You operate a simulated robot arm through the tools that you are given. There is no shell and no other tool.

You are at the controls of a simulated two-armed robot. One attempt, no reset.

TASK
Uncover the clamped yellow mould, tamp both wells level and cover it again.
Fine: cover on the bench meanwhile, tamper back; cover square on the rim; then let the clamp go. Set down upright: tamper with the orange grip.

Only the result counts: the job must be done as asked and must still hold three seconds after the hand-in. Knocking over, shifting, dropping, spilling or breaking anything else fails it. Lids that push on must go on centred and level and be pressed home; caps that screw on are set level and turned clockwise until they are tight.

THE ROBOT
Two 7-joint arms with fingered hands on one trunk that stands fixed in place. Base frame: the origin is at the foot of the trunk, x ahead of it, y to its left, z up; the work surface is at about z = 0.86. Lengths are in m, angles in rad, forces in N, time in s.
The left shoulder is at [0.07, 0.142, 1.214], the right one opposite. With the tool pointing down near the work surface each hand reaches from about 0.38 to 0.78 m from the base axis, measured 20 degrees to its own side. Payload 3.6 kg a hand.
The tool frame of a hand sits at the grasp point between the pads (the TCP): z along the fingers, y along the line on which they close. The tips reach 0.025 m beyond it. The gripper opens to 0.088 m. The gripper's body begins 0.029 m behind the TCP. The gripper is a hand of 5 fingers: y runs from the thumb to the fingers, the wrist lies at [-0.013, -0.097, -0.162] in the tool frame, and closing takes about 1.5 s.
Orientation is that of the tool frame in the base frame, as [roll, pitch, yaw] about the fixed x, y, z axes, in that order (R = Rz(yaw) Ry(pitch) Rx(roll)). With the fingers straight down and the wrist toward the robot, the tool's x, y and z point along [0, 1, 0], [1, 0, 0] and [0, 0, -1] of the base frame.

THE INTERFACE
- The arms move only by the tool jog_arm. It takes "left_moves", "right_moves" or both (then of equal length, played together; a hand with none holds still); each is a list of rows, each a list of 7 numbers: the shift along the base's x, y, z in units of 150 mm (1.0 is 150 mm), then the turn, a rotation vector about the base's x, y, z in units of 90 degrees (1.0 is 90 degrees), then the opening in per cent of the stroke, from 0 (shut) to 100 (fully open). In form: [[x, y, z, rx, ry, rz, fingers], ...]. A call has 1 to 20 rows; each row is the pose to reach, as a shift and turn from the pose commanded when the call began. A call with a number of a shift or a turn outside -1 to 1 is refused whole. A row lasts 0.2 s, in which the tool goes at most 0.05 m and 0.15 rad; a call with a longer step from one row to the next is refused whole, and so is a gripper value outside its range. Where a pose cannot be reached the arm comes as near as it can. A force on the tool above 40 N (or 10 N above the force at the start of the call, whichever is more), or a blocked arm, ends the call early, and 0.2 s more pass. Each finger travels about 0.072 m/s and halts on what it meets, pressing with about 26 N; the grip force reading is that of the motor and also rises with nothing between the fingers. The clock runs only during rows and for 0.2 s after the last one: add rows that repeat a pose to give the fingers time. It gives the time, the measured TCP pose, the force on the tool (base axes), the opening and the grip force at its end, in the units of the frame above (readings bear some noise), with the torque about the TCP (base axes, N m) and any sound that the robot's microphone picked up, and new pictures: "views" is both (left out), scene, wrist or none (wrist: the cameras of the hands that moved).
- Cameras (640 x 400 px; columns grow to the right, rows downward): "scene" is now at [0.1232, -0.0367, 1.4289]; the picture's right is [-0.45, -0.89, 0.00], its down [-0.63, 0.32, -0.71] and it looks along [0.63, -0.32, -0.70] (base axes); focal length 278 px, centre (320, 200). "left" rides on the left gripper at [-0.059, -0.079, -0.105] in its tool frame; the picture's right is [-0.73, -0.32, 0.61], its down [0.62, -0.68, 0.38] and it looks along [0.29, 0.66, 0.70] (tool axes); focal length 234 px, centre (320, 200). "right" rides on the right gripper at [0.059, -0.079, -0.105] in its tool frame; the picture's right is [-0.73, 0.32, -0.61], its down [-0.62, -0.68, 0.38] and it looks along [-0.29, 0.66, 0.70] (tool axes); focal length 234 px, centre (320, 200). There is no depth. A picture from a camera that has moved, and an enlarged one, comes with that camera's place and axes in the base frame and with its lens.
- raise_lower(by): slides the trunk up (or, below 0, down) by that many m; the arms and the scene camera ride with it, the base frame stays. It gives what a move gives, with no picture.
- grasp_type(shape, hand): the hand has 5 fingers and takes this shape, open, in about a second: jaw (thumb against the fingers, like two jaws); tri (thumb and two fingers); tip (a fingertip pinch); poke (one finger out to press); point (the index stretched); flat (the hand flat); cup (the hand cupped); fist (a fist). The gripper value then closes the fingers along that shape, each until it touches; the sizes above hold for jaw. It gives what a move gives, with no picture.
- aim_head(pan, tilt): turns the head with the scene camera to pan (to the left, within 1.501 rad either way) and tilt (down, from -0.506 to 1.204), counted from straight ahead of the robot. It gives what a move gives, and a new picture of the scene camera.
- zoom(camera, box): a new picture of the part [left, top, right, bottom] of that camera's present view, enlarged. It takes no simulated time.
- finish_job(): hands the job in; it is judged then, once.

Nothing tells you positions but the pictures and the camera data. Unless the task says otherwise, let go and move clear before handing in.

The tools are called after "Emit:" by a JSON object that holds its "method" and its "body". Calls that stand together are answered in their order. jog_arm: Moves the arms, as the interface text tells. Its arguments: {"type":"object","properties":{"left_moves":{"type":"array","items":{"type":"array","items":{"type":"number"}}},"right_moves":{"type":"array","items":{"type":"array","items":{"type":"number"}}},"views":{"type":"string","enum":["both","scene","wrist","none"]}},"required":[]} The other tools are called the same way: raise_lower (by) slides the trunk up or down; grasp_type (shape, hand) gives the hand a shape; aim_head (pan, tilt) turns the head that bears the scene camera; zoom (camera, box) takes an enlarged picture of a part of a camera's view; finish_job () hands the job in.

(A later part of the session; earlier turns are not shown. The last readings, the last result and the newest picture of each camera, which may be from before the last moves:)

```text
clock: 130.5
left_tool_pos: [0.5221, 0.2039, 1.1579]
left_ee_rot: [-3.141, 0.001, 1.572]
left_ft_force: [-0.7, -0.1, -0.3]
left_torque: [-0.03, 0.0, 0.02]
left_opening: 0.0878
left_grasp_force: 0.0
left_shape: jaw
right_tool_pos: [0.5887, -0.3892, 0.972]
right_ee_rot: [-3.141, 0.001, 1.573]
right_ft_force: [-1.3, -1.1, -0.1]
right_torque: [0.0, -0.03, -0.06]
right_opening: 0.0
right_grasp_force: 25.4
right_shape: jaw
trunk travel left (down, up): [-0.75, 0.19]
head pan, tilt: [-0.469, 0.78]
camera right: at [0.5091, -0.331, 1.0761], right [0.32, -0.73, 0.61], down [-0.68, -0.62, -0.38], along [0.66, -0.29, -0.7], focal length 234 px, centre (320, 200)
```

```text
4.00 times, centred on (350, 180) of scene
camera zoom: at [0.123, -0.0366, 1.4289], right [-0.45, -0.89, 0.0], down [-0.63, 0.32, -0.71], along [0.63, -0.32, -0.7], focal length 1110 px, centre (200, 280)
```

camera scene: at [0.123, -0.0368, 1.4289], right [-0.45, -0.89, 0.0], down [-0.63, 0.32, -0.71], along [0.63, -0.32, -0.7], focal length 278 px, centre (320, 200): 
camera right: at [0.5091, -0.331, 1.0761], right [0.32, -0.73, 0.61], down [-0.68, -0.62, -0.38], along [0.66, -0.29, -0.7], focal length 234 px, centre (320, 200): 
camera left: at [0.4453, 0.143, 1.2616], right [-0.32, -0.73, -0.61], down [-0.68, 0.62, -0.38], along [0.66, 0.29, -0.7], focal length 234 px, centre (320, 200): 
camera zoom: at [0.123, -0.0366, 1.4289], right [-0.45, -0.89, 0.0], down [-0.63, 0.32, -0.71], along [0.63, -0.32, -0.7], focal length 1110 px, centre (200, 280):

▸ Task: Reply with the number of lines in the material above that contain "level", and nothing more.

▸ Answer to this exercise: 2